Zwischen Jadebusen und Fehrman- Belt liegt die Heimat von Marianne, auf Marsch folgt Geest und auf Geest folgt das östliche Hügelland, und dann kommt niemand mehr um Bad Oldesloe, die Kreisstadt des Doppelkorns mit eigenem Autobahnanschluß herum. Und weil Marianne dort weilte, zwischen den Schwarzbunten am schönen Strand der Trave, die hier bald in die Ostsee mündet, kommt auch ihre Gesellschaftsspalte diesmal von dort, aus Fischkopfland.

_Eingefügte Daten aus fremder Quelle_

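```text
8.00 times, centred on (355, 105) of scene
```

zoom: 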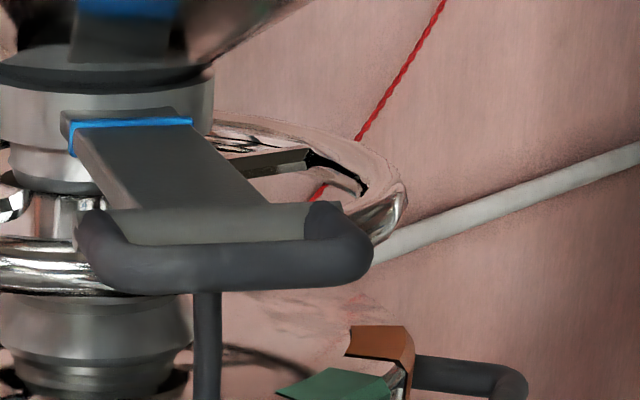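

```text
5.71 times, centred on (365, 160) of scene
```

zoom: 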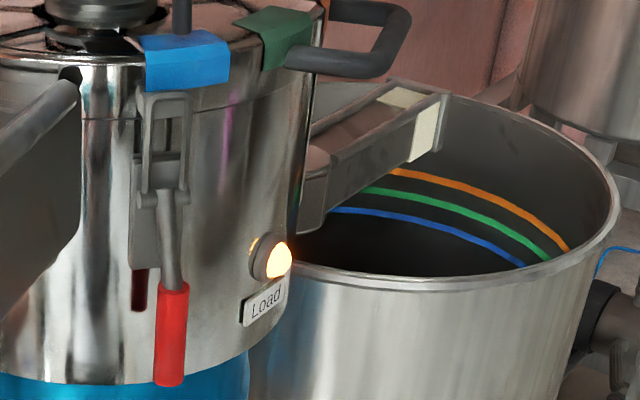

Auch Hannelore, die Kanzlergattin, war da, in Lübeck auf dem Presseball, und präsentierte sich wie immer als lebendige Beleidigung für das Frisörhandwerk, angetan mit einem bodenlang und -losen Kleid in rot-lila, einem brutalen Gemisch aus Russenkittel und Pfälzer Folklore mit Goldkanten an jeder Öffnung. Die Restgäste störten sich daran nicht, kein Wunder, mußten sie doch auch stundenlang Glanzgrübchen Roy Black ertragen. Selbst Edgar Bessen (Ex-Ohnesorg), der geschmackvoll plattschnackende Beamtendarsteller, rang sich auf dem Gruppenfoto mit der First Lady ein Lächeln ab. Schade.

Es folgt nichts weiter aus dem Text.